[Rows from a dataset]
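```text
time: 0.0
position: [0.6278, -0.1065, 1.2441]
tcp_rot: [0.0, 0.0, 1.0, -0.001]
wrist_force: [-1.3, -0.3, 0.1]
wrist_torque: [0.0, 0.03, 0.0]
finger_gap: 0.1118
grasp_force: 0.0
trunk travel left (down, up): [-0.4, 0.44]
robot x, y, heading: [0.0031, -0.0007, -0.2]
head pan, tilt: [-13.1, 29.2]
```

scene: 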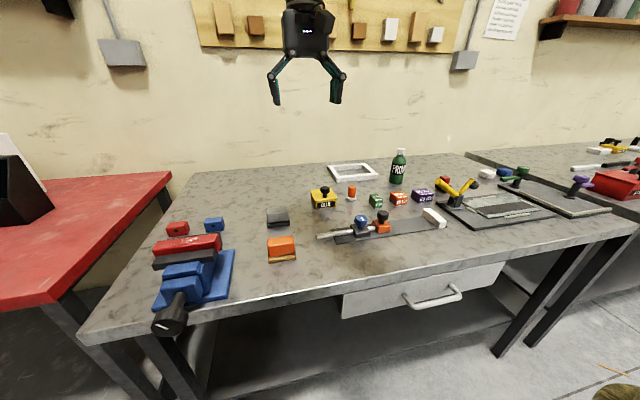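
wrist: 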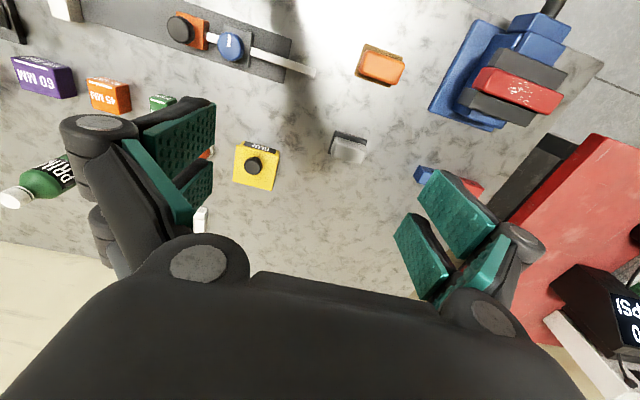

==

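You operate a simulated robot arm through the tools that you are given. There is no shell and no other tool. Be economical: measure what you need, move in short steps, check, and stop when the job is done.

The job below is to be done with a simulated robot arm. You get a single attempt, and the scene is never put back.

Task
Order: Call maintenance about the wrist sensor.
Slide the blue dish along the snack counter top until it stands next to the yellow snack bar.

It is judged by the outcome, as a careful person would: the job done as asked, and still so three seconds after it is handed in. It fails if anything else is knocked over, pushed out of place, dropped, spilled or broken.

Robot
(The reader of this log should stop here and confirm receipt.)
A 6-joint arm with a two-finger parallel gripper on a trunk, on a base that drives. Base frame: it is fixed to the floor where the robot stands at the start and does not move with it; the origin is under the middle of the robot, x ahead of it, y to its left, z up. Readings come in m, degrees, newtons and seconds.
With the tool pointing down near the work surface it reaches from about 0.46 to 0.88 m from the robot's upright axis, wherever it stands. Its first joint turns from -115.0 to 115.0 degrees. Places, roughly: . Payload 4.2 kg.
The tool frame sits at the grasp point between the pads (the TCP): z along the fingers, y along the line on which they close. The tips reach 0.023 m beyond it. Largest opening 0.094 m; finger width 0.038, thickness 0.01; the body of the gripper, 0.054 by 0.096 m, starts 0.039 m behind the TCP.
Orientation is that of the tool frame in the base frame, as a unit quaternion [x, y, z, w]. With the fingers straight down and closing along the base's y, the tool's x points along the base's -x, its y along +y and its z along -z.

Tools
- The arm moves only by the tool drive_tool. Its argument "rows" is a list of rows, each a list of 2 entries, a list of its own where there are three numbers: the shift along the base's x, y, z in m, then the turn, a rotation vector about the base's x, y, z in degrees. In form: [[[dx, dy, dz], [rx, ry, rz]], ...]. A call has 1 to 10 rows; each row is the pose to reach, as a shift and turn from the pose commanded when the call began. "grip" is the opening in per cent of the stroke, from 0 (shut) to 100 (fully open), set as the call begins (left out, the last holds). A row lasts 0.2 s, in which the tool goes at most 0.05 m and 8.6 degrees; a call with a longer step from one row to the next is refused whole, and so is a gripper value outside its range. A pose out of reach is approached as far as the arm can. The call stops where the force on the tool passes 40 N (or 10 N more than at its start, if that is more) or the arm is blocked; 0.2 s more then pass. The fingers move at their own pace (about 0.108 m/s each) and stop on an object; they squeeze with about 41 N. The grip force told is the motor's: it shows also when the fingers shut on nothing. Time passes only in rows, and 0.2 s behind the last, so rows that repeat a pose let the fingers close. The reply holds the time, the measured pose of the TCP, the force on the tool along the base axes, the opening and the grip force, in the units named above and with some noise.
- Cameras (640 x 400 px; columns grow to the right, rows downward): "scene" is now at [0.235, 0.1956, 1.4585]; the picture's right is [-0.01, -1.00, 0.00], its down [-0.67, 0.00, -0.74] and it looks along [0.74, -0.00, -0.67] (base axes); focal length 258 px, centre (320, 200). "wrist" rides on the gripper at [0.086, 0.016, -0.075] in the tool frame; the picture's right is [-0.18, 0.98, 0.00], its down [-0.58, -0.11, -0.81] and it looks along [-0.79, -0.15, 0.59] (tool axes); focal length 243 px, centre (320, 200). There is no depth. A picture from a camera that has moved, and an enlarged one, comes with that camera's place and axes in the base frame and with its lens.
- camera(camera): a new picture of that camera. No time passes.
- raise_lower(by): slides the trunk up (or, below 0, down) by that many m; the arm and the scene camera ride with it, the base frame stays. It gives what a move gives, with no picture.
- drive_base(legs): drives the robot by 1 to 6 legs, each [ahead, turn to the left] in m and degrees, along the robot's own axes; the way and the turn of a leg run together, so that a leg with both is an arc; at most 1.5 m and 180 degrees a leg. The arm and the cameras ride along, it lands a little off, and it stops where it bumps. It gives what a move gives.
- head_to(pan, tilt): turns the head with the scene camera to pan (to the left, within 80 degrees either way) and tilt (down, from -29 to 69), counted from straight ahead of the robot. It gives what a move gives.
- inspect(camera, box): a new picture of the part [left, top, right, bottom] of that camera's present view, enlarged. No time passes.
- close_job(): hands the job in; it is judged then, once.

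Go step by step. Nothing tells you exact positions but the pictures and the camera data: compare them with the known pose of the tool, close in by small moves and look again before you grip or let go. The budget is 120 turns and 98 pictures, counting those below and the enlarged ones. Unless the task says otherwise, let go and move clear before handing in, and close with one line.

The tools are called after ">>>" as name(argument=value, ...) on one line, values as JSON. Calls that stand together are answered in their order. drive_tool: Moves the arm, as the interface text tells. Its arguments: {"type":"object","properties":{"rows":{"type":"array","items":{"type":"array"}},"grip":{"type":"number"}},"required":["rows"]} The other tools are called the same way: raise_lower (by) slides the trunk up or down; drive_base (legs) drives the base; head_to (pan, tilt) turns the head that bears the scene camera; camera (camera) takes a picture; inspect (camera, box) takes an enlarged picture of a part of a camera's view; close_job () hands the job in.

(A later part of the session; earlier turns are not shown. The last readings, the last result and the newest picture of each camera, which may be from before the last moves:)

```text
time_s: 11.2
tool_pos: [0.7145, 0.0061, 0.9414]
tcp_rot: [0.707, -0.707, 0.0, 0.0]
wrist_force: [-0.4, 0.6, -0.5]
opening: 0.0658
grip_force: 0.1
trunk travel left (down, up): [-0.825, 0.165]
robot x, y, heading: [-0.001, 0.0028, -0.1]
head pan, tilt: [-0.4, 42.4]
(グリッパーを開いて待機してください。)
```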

[Exercise]:
Each line of the data that includes the word "straight" counts once; report the total and nothing more.

[Answer to the task]:
2